Afghan polls: Ramazan & other factors
October 9, 2004 would appear to be the least suitable date set for Afghanistan's presidential polls. Other negative factors apart, the holy month of Ramazan, due to begin around October 15, alone could upset the smooth implementation of the electoral schedule.
Patterned on the French model, the Afghan elections may well run into two rounds in case no candidate wins the first round with an absolute 50 percent majority of the total vote cast.
Should that happen a second round would be held two weeks later. That would be the middle of Ramazan, a point in time when the faithful are even more disinclined to worry about mundane matters such as elections.

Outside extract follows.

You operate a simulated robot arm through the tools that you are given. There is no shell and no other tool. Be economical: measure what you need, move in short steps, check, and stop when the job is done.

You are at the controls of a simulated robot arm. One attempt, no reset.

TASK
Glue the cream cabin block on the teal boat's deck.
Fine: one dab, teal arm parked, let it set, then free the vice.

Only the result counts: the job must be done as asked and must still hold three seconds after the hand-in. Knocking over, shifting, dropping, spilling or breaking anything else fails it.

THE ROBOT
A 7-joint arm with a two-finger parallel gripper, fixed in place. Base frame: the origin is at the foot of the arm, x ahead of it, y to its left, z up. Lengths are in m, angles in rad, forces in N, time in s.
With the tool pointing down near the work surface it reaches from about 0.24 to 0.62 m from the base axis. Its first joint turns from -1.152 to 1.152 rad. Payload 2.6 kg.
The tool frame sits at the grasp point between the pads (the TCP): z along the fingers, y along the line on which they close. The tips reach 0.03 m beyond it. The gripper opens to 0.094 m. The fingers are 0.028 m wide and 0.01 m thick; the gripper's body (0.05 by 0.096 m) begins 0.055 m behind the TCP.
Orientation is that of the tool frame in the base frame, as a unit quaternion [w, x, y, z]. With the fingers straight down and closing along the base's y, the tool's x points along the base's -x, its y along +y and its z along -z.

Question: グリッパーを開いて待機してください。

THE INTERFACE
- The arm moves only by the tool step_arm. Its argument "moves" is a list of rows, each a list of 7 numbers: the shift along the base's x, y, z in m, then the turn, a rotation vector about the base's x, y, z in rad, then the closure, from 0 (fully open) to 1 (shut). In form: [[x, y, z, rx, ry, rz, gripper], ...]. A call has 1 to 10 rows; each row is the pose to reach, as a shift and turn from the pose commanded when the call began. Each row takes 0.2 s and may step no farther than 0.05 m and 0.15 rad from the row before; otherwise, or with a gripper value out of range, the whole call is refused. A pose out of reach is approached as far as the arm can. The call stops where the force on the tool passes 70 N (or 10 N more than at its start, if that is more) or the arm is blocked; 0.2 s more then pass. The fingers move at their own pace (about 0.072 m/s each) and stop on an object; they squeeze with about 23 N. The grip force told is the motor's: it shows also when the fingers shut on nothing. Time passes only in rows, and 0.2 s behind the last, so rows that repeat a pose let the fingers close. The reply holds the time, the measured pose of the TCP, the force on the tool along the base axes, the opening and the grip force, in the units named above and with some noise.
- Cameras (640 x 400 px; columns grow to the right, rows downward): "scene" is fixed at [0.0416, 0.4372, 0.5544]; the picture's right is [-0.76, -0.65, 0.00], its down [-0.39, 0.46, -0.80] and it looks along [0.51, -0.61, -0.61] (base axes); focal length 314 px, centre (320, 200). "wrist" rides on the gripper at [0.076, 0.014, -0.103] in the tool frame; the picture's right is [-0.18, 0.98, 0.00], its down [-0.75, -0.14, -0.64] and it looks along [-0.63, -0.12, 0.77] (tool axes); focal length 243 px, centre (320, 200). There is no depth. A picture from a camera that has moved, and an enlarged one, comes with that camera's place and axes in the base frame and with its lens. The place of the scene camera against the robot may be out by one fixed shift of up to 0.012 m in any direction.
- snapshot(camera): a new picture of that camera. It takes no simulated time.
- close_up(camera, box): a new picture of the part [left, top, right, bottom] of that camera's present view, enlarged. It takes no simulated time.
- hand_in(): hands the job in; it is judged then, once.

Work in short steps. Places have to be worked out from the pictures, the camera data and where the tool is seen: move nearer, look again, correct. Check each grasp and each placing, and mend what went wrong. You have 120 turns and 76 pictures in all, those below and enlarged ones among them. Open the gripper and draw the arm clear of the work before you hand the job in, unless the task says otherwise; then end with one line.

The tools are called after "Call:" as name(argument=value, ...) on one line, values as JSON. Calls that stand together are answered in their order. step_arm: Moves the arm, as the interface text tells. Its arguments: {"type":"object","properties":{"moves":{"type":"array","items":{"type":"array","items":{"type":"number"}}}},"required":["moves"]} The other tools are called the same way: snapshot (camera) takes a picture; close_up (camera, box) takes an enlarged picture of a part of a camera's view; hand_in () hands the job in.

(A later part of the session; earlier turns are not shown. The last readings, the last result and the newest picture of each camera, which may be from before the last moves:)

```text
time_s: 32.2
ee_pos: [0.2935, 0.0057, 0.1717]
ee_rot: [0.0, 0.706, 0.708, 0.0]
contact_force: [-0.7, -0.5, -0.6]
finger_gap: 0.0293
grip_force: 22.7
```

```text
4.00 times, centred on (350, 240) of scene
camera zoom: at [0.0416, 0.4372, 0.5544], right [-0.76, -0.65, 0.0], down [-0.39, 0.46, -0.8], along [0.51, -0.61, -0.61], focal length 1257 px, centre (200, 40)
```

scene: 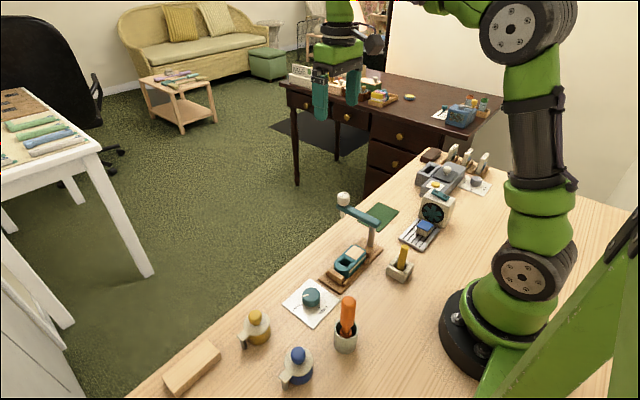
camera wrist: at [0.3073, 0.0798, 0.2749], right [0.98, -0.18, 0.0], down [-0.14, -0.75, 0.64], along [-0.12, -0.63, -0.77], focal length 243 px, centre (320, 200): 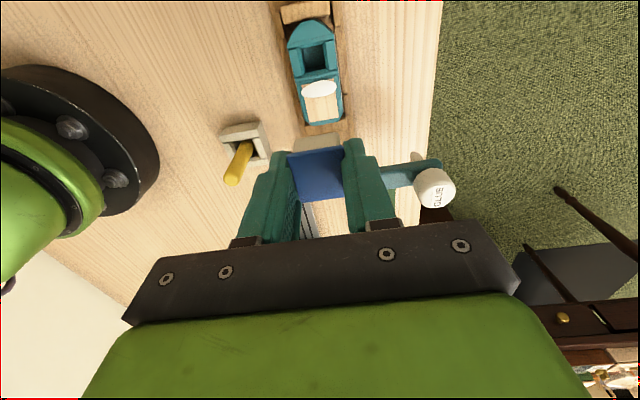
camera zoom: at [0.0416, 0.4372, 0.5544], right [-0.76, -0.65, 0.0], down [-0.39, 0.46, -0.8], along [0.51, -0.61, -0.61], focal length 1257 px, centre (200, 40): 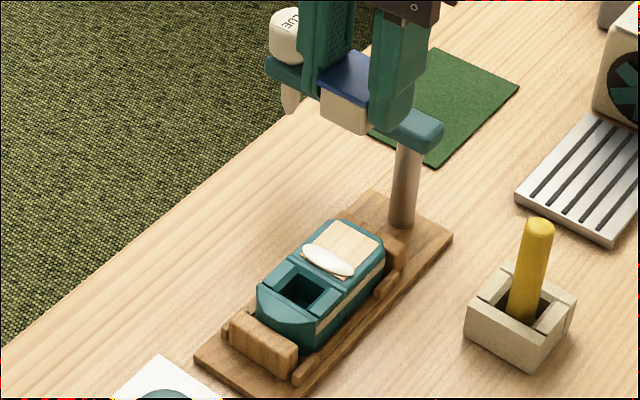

Deferment of the run-off polls beyond two weeks would call for a constitutional amendment with its attendant complications. In fact such a contingency ever arising may not only vitiate but practically unravel the whole electoral exercise.
A whole lot of other factors need also to be considered - ranging from serious rifts in President Hamid Karzai's own ministerial camp to raging war lordism across the country. The so-called Panjsheri Troika comprising Karzai's cabinet ministers Marshal Qasim Fahim, Younas Qanooni and Abdullah have all but revolted against him.

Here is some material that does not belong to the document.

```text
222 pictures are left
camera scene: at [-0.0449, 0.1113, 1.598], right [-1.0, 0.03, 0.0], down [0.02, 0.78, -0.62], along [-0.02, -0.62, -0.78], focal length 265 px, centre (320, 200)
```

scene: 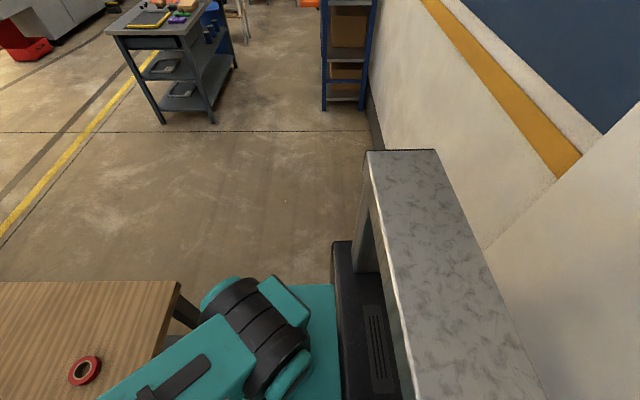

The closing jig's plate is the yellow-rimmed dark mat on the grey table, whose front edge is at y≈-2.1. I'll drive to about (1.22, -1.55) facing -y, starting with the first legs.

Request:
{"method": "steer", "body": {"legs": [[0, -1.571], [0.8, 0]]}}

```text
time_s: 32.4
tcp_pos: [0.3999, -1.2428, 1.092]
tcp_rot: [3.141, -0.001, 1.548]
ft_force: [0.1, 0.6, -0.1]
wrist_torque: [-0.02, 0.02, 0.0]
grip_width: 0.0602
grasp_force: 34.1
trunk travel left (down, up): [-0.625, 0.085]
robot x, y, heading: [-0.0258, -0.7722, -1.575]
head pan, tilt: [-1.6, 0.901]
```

Younus Qanooni, his former interior and education minister, has emerged as Karzai's major rival in the presidential contest. Qanooni commands what is supposed the largest militia, about 5,000-strong based in Kabul. Together with Marshal Fahim, dropped by Karzai as his running mate, Qanooni will confront Karzai eyeball-to-eyeball in the capital.
General Rashid Dostum, by far the most powerful single Uzbek warlord, politically dominates the strategic north through his Jumbishi Milli and militarily through his 'army' originally known as the Giljam militia.
Dostum's militia, comprising Soviet arms, tanks and guns, has been rated as the best trained and battle-tested force outside the Afghan National Army, still in the making.
The Hazara region of Central Afghanistan is controlled by Mohammad Mohaqqiq and Ustad Mohammad Atta. Mohaqqiq is said to be in command of several rag-tag militias. He is also reported to enjoy the backing of 18 to 19 per cent of Afghan voters in the Hazara region. No ally or active collaborator of Dostum, he would side with him if only to hurt Karzai.
Herat, the strategic heart of Afghanistan's west en route to Turkmenistan, stays under the control of Commander Ismail, a Tajik, having real problems with rival Amanullah Khan, a Pukhtoon. The two were recently involved in a bloody feud followed by a truce. However, they stand as far apart as before.
Kandhar in the south, Karzai's birthplace, has emerged as major destabilizer for the Kabul regime. Even under the Taliban, the Kandhar Shura presided over by the legendary Mullah Umar hardly recognized the Kabul shura or the government.
During the five-year Taliban rule, Mullah Umar visited Kabul only twice. Even in the best-case electoral scenario, Kandhar is likely to act as a spoiler whether through an outright boycott or by escalating violence, sabotage and subversion.
Jalalabad, to the east, and southern Paktia, abutting the Pakistan-Afghanistan frontier, stay as the two flashpoints inviting aggressive American air-land operations almost routinely.
After Kandhar in the deep south, Paktia-Khost-Paktika happen to be the strongholds of the Islamic radicals led by the absconding renegade Gulbadin Hekmatyar and the Taliban remnants. Karzai's efforts to win Hekmatyar over to his side notwithstanding, the latter stays in a hostile mode against the Kabul government.
American's own attitude towards the Pushtun Karzai and the Tajik-dominated Northern Alliance stays somewhat precariously balanced - even ambivalent. Former US Central Command Chief General Tommy Frank, in his recently published autobiography American Soldier, admits that the Northern Alliance was being 'revitalized' through its 'partnership' with US special forces, 'all across the combat zones in Panjshir and Amu Darya Valleys...'.
Even UN Secretary General Kofi Annan fears that unless the warlords and militias are disarmed, the whole electoral process may be jeopardized.
(The writer is a retired brigadier of the Pakistan Army).